Tuesday, June 19, 2012

Next steps

Over the years, we have gotten lots of inquiries about objecting to bad shareholder derivative settlements. We'd largely passed, because we had high hopes for our pending case in the Seventh Circuit, and wanted to have that precedent in hand before we asked courts to recognize the issue of Rule 23.1 adequate representation. Now that we do, we are very interested in expanding our work objecting to bad shareholder derivative settlements. However, we face two barriers to entry that make objecting difficult.

First, the law has developed in a bad way so as to give very substandard notice to individual shareholders who hold their certificates through brokers. The settling parties typically wait until the last minute to notify brokers, asking them to comply with unrealistic deadlines, and the individual shareholders who work with Schwab or Merrill Lynch or the like don't get notice until a few days before the objection deadline, and sometimes after the objection deadline. That's often not enough time to investigate and handle the logistics of representation, especially if one needs to hire local counsel and request pro hac vice status. One of our long-term goals is to move the precedent in this area, but, until that happens, we need institutional-investor clients—hedge funds, pension funds—who get notice well in advance of objection deadlines and would like to work with us to end the problem of rent-seeking shareholder-derivative strike suits that hurt shareholders.

The second problem is that local-counsel requirement we just mentioned. I'm licensed in California, Illinois, D.C., and a couple of other federal courts that offer reciprocity, but many of these shareholder suits are in state courts or federal courts with burdensome local counsel requirements. (I also suspect we'll be seeing many fewer shareholder suits in Illinois federal courts as plaintiffs forum-shop.) Large law firms are frequently unwilling to represent us for conflicts reasons; many other firms don't want to alienate the powerful shareholder-plaintiffs' bar.
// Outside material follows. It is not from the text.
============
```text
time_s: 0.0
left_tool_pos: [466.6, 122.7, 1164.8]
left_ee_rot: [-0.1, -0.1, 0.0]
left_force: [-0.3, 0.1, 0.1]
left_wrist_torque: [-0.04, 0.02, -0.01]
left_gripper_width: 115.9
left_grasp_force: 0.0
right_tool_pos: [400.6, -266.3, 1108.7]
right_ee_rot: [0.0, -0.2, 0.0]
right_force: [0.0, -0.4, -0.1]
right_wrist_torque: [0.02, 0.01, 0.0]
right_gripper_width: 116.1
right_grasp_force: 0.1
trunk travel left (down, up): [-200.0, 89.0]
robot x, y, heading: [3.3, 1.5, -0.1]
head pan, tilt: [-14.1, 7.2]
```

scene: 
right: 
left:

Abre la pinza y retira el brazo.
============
We could very much use attorneys licensed in Delaware and D. Delaware to assist us. We'd obviously prefer pro bono help, but budget to pay reasonable fees for local counsel where necessary.

Monday, June 18, 2012

Victory in the W.D. Washington: Classmates.com

When attorneys affiliated with CCAF first objected on behalf of Professor Michael Krauss in the Classmates.com settlement, that case paid $52,000 to class members and over a million dollars to the attorneys and the class representatives (while falsely characterizing it as a $9.5 million settlement); Gregg Easterbrook of ESPN called it the worst class action settlement of the year. We objected, and the court struck down the settlement. The parties went back to the drawing board without including us in the process, and they came back with a settlement that guaranteed $2.5 million for class members, while still paying the attorneys over a million dollars. The settlement, as we pointed out in a second objection, still overpaid the attorneys and had Bluetooth reversion problems to boot: any fee reduction, notwithstanding clear sailing, would go to the defendant rather than the class. The parties quickly eliminated the kicker: now any fee reduction would go to the class, and the judge agreed with us at the fairness hearing that there should be a fee reduction.
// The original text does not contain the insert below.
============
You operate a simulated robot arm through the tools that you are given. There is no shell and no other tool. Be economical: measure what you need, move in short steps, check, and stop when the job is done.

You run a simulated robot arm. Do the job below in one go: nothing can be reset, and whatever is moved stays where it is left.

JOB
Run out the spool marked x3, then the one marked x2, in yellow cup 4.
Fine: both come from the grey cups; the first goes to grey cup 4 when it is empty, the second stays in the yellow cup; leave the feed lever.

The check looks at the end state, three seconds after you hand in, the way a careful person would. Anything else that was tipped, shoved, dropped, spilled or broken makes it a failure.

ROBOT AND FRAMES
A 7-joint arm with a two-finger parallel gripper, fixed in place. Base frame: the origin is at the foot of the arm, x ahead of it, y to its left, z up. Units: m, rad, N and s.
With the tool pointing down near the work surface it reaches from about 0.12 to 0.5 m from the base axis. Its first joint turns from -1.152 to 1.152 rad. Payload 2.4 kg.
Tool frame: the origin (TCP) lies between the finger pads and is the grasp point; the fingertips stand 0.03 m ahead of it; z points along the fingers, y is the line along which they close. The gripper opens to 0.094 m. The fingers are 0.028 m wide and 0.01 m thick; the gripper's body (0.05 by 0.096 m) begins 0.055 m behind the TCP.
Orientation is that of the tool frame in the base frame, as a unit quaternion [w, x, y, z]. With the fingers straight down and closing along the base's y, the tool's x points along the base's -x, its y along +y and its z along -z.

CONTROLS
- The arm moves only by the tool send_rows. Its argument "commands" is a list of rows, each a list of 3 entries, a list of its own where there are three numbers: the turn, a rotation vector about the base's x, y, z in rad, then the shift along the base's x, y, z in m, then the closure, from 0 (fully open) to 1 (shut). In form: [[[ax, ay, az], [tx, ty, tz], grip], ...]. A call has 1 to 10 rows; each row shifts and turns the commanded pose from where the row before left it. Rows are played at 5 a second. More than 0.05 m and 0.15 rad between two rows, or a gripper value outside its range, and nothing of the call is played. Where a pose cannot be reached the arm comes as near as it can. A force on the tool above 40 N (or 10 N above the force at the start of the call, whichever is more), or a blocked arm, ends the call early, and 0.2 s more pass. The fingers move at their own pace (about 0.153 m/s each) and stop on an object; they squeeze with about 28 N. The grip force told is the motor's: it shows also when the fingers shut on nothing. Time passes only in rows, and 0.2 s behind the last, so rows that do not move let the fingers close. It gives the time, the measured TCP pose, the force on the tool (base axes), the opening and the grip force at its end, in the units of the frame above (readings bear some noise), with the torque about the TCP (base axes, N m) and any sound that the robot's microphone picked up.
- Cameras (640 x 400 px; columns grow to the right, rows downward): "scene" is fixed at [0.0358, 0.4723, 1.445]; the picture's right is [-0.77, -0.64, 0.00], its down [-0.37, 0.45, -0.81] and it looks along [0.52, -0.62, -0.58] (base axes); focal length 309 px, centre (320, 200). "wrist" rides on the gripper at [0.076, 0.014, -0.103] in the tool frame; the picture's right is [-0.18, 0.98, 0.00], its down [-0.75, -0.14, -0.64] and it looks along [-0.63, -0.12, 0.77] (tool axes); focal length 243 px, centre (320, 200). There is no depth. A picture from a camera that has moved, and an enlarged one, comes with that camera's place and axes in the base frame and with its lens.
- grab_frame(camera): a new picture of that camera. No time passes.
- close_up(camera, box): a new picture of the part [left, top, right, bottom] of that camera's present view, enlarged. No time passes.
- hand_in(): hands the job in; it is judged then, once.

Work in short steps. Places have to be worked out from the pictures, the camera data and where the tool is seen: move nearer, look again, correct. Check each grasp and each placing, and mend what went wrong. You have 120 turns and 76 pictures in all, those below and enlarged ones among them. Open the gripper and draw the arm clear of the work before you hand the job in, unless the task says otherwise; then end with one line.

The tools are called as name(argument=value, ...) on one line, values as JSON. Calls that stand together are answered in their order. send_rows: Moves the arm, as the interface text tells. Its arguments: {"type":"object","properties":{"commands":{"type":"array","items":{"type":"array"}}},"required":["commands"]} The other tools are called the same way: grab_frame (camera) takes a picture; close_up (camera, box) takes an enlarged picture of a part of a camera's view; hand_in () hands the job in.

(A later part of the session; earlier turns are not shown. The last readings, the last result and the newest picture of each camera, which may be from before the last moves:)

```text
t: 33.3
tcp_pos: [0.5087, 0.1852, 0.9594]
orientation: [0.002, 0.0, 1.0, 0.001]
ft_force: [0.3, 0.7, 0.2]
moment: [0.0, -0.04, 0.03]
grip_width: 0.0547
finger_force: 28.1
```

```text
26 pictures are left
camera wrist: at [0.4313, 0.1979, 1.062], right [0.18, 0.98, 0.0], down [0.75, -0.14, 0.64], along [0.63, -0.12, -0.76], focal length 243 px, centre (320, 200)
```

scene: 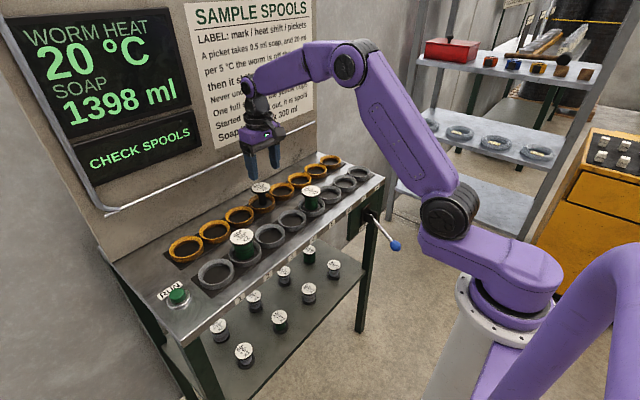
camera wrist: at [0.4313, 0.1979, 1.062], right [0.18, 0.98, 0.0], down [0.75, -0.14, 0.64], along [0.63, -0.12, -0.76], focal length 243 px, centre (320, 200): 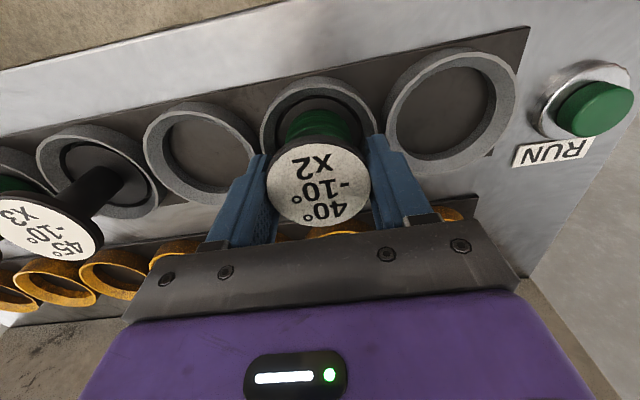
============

Given that we had won over $2 million for the class, we thought we might be entitled to a token fee award; given our non-profit status, we planned to ask for something in the $40,000 to $50,000 range, reflecting both the benefit to the class and a sub-lodestar amount for multiple rounds of briefing, two trips to Seattle for fairness hearings, and the cost of hiring local counsel. But before we even put pen to paper on the fee request briefing, class counsel retaliated against us for our success in objecting by hitting us with super-burdensome fishing-expedition subpoenas, on, inter alia, a conspiracy theory of cross-referencing our donors with donors to institutions where Professor Krauss had performed work, such that someone paid Cato ten years ago to have Krauss write a paper so that he would successfully object ten years later represented by attorneys affiliated with CCAF to a settlement of a lawsuit against a company that didn't even exist yet. (Dozens of class members contacted us about this bad settlement. As we were figuring out who would be the best objector, Professor Krauss contacted us, and we agreed to represent him within minutes because he taught legal ethics, which added a modicum of ethos to our objection.) We were already overextended with appellate briefing schedules, so we had a choice: we could spend tens of thousands of dollars on outside counsel to resist facially invalid subpoenas requiring a response over the Christmas holidays, and be faced with an additional discovery bill of tens of thousands of dollars if we lost (and thus be put in a position where we might be worse off for requesting fees) or drop the fee request rather than prejudice our other clients. Professor Krauss was generous enough to give us permission to drop the fee request, and we did so. But we asked the court to award sanctions against class counsel on behalf of the class for the abuse of the discovery process to deter future abuses against objectors.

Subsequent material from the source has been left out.